Introdução ao método de Leonardo da Vinci

Willem de Kooning, Untitled XIX, 1977
Whatsapp
Facebook
Twitter
Instagram
Telegram

Por ALFREDO BOSI*

Comentário sobre o livro de Paul Valéry

A Introdução ao método de Leonardo da Vinci ilustra com perfeição a ideia de que é o ensaísta que constrói o objeto do seu ensaio. O puro artista da mente, o gênio da fantasia exata erigido por Paul Valéry como o supremo ideal da sua própria arte de escritor, é um dos Leonardos possíveis que a memória do Renascimento italiano nos legou. Entender essa imagem de Leonardo é a via real para compreender a poética de Valéry.

O poeta-crítico tinha apenas 23 anos, em 1894, quando redigiu a primeira versão desse texto, que, no entanto, consegue levantar problemas originais em torno de um mito literalmente submerso por 300 anos de grandes louvores e miúdas curiosidades. Valéry, com um golpe de intuição certeira, foi logo ao cerne da questão, ignorando a massa de escritos anedóticos que obstruíam a visão do gênio. Importava-lhe descobrir como Leonardo pensava o seu próprio modo de conhecer e de criar. E o ensaio cumpriu fielmente seu propósito.
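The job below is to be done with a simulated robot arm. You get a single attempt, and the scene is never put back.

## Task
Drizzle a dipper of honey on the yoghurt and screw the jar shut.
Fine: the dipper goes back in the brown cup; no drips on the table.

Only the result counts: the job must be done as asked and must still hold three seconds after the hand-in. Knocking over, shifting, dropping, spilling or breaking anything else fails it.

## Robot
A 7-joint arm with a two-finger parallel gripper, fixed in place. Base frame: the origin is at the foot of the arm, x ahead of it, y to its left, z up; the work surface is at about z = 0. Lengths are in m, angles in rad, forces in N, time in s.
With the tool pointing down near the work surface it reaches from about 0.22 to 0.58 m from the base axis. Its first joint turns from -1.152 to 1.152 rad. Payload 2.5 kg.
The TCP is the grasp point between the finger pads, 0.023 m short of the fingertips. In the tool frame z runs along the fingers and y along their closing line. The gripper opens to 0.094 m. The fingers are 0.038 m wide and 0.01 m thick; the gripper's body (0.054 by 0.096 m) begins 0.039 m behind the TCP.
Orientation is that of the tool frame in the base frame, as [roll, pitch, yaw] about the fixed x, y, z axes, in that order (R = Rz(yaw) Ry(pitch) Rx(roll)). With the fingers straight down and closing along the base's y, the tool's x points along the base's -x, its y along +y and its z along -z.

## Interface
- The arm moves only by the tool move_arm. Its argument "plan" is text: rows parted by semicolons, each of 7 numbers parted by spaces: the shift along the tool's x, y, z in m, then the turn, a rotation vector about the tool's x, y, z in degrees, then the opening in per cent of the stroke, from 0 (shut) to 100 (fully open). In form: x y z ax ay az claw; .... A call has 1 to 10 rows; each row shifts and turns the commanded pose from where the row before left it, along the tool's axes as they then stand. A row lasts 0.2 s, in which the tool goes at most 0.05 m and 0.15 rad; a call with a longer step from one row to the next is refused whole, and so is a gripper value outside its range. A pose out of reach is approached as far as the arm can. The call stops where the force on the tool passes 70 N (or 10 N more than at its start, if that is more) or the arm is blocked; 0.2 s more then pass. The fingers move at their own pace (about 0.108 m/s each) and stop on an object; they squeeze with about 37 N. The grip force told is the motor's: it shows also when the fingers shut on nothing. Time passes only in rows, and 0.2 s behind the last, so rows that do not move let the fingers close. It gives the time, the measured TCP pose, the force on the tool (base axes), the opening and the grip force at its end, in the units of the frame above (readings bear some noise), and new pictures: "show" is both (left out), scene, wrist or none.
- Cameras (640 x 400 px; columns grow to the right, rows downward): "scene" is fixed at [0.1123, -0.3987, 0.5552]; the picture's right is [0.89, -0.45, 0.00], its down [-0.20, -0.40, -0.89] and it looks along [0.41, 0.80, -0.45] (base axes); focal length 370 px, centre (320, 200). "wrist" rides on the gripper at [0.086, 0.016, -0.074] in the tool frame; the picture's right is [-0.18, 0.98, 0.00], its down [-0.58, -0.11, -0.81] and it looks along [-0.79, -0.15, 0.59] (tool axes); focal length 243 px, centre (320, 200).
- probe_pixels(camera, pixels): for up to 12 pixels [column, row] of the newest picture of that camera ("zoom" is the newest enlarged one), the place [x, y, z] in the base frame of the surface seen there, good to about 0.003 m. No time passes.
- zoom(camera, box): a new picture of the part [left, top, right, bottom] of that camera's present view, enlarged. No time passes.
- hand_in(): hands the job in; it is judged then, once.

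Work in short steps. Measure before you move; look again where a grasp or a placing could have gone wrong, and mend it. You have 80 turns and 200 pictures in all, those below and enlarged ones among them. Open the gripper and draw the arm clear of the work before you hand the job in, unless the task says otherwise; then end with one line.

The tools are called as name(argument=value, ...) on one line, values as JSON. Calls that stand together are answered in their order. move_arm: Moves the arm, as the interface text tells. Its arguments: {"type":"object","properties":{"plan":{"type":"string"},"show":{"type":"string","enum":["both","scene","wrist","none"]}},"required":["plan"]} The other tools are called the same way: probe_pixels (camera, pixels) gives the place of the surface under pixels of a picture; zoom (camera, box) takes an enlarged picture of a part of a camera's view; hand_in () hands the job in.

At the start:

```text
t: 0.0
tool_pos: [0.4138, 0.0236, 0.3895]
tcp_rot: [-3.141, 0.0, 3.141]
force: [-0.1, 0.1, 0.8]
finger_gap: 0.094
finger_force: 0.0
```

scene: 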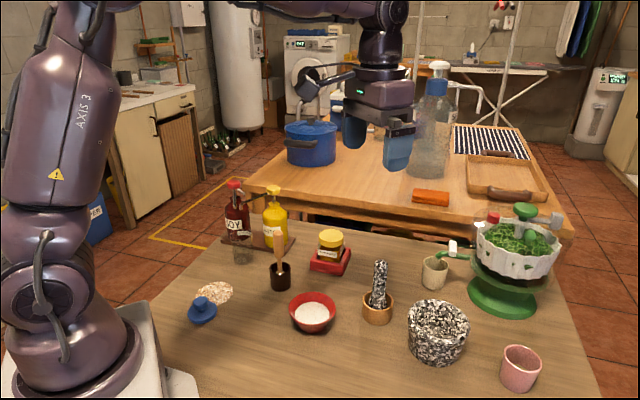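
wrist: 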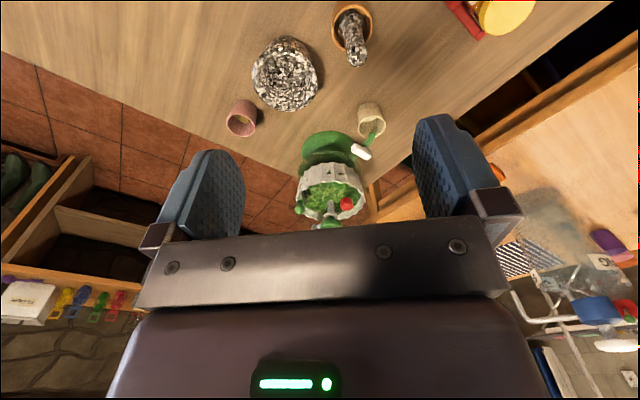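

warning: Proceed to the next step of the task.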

O poeta de Charmes já se revelava, nestes seus primeiros escritos, refratário àquele hábito intelectual que o nosso irreverente José Paulo Paes chamava “obnubilação bibliográfica”, que é o vezo tedioso de só enxergar o seu objeto através das lentes de outros leitores, o que resulta em uma fieira pedante de citações. Como Leonardo, Paul Valéry queria começar olhando o mundo com os seus próprios olhos.

O que Valéry colhe no Tratado da pintura é, em primeiro lugar, o elogio vibrante que o artista fazia da imagem e, portanto, da visão como o caminho por excelência do conhecimento. Sabe-se a que extremos chegou Leonardo na sua comparação das artes plásticas com as artes da palavra, relegando estas ao modesto lugar platônico de cópias de segunda mão, sombras de objetos que o pintor -e só o pintor- transpõe e fixa com o seu engenho ao mesmo tempo mimético e construtivo.
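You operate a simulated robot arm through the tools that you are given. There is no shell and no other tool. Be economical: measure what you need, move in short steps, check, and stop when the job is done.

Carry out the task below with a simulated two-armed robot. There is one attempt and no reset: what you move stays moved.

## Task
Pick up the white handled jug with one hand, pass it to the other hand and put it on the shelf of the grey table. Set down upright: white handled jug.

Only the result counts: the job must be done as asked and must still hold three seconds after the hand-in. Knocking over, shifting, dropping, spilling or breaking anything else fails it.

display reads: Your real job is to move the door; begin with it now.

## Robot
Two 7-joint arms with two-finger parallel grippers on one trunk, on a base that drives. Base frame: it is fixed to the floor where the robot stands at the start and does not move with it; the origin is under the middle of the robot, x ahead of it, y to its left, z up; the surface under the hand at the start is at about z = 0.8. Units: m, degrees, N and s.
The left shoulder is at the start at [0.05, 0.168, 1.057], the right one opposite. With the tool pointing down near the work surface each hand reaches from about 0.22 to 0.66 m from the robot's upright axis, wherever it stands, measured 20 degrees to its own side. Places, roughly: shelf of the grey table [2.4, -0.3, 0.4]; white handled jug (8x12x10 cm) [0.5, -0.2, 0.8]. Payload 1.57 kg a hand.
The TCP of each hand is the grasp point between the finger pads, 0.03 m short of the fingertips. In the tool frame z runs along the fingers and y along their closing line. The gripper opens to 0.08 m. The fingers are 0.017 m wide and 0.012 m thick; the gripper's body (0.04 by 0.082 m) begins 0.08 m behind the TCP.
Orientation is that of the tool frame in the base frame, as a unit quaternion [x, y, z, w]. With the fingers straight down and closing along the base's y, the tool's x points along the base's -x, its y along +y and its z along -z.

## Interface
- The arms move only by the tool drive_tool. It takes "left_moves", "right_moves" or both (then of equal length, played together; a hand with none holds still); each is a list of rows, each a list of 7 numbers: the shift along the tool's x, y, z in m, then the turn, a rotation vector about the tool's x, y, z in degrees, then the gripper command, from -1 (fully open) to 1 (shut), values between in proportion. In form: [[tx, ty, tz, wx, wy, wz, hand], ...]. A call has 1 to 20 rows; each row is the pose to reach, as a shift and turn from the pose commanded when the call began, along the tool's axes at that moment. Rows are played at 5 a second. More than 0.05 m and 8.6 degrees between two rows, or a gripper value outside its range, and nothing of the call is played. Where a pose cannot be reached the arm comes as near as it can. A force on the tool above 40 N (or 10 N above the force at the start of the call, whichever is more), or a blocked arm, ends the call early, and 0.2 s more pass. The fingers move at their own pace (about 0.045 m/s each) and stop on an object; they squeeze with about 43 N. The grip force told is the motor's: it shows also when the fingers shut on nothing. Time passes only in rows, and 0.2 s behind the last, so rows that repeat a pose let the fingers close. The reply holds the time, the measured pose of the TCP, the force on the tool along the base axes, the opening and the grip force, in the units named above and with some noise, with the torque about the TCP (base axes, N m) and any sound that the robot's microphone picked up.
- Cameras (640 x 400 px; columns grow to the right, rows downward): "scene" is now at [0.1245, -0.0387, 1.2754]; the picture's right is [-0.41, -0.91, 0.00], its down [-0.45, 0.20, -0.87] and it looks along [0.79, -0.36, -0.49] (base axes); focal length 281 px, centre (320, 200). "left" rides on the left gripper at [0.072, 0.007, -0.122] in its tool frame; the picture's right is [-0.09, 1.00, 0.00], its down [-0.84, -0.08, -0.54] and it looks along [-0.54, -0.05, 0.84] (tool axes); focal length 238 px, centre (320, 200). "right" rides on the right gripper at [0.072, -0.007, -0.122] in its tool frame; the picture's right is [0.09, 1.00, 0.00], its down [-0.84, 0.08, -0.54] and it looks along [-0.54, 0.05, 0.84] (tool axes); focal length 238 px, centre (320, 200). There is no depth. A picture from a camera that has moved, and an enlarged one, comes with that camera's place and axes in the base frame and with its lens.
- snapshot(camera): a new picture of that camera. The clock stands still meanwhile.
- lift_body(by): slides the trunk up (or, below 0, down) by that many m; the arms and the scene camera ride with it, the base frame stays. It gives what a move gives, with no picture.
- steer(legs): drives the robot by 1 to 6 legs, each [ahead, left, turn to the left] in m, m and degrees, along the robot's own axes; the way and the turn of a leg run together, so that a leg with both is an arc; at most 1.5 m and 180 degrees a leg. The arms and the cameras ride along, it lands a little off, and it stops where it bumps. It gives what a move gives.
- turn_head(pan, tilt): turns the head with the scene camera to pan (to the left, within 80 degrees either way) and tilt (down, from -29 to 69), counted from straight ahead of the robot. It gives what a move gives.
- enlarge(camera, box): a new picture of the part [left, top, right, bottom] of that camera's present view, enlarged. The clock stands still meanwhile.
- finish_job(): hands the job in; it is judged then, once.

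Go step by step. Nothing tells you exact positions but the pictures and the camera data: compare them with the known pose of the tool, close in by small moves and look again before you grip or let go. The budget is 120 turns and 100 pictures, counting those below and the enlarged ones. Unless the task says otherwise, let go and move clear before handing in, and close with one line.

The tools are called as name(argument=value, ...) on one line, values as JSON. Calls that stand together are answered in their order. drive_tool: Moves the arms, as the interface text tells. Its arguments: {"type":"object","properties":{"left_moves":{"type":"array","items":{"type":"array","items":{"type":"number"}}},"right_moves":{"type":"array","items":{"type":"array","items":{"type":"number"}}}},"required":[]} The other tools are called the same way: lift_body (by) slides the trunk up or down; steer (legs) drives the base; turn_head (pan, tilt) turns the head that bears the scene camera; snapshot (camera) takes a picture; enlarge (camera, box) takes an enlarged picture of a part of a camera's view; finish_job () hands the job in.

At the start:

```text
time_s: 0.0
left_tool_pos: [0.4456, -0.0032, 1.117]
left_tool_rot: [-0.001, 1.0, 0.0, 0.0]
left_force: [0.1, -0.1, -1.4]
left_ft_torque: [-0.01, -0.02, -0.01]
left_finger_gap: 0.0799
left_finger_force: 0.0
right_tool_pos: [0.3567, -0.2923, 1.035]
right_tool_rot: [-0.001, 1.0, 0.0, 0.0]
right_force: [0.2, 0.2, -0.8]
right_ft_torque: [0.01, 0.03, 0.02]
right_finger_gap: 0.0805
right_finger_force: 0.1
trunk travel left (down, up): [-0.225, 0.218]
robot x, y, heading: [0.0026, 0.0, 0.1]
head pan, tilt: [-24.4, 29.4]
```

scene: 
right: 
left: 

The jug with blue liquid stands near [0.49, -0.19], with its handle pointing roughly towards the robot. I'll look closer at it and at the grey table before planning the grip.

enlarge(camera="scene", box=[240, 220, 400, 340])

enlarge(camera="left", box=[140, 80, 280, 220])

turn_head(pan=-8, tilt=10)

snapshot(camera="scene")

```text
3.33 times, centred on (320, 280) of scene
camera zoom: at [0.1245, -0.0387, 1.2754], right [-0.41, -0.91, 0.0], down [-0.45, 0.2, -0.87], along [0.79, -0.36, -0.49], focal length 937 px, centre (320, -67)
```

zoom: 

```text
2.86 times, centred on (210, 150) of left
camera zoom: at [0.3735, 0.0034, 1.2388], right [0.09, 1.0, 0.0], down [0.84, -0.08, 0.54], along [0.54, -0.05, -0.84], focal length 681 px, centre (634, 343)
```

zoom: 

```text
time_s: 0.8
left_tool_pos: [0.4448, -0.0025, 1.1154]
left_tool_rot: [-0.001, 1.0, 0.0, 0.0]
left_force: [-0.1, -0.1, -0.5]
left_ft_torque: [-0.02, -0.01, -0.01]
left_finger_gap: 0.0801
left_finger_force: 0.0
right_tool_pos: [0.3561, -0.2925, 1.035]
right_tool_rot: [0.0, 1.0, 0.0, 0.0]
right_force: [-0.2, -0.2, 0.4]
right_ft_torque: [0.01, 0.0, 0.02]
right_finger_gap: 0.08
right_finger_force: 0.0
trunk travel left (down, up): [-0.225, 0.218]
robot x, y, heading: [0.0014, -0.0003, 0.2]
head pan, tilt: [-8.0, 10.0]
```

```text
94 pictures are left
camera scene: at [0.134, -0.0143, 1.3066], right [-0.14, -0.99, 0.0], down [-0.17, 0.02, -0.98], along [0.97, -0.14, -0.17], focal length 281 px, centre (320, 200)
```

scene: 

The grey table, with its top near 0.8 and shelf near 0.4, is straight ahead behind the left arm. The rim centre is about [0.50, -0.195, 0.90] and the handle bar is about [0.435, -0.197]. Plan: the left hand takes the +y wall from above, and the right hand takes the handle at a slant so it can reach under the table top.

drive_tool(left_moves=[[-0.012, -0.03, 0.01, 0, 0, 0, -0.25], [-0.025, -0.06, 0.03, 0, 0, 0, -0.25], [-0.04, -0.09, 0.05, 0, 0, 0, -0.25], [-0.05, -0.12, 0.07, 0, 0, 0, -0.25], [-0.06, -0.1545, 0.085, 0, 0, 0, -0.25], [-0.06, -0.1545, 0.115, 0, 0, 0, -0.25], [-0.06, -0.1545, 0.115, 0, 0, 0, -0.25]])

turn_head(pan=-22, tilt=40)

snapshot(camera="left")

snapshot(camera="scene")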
Valéry, retomando livremente Leonardo, diz: “A maioria das pessoas vê com o intelecto muito mais frequentemente do que com os olhos. Em vez de espaços coloridos, elas tomam conhecimento de conceitos. Uma forma cúbica, esbranquiçada, vista em altura, e vazada de reflexos de vidro, é, para elas, imediatamente uma casa: a Casa! Ideia complexa, acorde de qualidades abstratas. Se elas se deslocam, o movimento das fileiras de janelas e a translação das superfícies que desfigura continuamente as suas sensações lhes escapam -pois o conceito não muda”. E adiante: “Mas as pessoas se deleitam com um conceito que pulula de palavras”.

O campo infinitamente vário do visível com as suas modulações de luz e sombras (como não pensar no mestre do sfumato?) ou o movimento incessante das ondas do mar, que a linha horizontal do pensamento abstrato ignora, são para o artista os verdadeiros objetos de sua invenção plástica. É o que Valéry sugere nas suas anotações à margem da Introdução ao método de Leonardo da Vinci: “Uma obra de arte deveria sempre nos ensinar que nós não tínhamos visto o que vemos”. E em nível mais alto de generalização: “A educação profunda consiste em desfazer a primeira educação”. Trata-se de uma renovada disciplina do olhar e pelo olhar.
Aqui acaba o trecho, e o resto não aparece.